「沼地の恐怖」( トルーマン・カポーティ)
「沼地の恐怖」(原題:Swamp Terror)は早熟の天才と呼ばれるカポーティの初期短編で、おそらく10代の頃に書かれたものかと思われる。 「沼地の恐怖」だけでなく「トルーマン・カポーティ初期短編集」に収録されている作品群は「習作」と呼ばれることが多いが、少し違和感を覚える。「習作」とは練習目的で書かれた作品のことだが、カポーティ本人は練習とは思っていなかったのではないだろうか。結果的に練習になったということならわかるが、練習を目的に小説を書くというのはどうもピンとこない。 「沼地の恐怖」は、タイトルから受ける印象通り、不気味さに包まれたダークな短編だ。森を舞台にした冒険小説風の設定とも言えなくはないが、南部ゴシックのムードが濃く、ウェットで陰鬱。自然の健やかさや爽やかさはまるでなく、逆に息苦しさを覚える。 あらすじは…

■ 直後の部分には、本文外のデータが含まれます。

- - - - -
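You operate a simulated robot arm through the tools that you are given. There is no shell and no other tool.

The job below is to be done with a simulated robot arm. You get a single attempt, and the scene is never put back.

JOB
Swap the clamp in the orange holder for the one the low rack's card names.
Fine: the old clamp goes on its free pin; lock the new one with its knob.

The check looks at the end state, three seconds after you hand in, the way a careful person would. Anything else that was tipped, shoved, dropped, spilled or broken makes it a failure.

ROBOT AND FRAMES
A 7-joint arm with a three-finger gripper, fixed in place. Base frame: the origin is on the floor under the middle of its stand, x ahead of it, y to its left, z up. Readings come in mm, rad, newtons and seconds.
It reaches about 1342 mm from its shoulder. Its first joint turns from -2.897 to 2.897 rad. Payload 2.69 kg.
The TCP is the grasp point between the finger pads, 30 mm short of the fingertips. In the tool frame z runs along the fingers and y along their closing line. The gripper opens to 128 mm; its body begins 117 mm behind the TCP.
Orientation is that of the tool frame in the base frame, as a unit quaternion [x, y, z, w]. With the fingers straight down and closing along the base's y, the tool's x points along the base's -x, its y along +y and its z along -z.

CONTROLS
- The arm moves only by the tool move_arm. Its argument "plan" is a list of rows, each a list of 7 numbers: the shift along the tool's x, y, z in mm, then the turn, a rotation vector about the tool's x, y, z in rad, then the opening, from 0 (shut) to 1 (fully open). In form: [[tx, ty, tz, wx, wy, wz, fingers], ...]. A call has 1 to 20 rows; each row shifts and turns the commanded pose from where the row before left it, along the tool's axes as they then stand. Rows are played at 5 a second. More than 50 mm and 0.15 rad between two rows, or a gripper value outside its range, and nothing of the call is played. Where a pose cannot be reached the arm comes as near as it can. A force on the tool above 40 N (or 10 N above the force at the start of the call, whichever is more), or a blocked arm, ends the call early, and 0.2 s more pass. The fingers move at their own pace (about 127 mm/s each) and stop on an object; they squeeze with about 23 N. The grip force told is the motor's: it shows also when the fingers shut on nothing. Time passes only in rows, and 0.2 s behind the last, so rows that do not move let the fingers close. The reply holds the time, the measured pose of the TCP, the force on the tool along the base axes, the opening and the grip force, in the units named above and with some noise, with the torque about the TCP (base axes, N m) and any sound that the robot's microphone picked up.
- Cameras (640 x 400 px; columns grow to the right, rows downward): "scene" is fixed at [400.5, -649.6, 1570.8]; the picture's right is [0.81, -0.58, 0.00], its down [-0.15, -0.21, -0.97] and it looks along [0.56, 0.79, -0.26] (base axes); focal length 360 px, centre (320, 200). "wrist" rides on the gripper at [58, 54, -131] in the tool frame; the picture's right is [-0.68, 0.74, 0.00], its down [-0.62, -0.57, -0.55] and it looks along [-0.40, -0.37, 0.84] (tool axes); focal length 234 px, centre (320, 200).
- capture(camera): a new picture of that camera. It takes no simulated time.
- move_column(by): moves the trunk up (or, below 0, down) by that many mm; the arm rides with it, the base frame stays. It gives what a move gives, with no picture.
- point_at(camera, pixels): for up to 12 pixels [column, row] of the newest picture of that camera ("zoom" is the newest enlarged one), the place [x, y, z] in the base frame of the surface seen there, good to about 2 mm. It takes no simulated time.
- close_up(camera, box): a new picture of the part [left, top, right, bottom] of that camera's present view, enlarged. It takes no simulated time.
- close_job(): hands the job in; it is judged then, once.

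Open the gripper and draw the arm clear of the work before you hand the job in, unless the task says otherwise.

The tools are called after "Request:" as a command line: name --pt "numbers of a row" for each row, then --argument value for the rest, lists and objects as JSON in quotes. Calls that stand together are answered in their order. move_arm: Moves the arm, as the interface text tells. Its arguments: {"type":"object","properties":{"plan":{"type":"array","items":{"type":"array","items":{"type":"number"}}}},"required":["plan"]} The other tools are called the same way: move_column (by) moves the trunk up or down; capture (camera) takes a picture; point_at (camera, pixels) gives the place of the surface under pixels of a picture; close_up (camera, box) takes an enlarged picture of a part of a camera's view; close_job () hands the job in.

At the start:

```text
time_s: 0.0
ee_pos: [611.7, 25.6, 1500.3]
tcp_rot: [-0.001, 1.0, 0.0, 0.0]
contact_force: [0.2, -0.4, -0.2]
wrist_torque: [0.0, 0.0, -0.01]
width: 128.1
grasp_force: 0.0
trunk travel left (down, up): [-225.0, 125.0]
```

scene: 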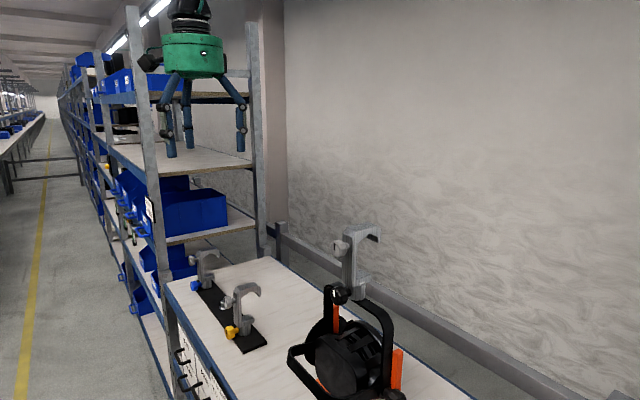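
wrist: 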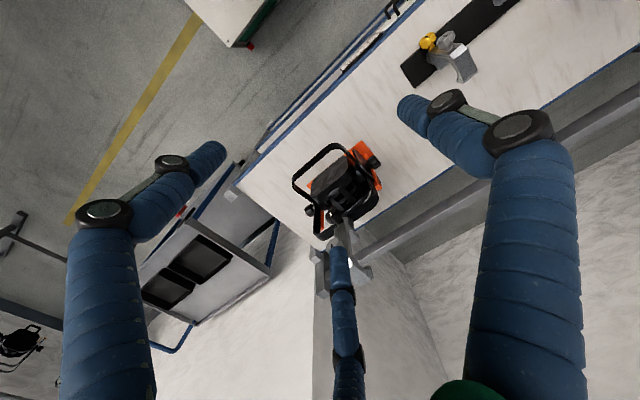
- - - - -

ジェプとレミーという二人の少年が犬を連れ、逃げた囚人を見つけるために森へ入る。しかし、レミーは怖気づきすぐに引き返してしまう。ジェプは犬と共に奥へと進むが、得体の知れぬ不気味さに不安が高まる。ガラガラ蛇に遭遇し、犬が斜面を転げ落ちて死んでしまう。そして迷子になり、引き返す道さえわからない。次第に夜が近づき、あたりが暗くなりはじめる。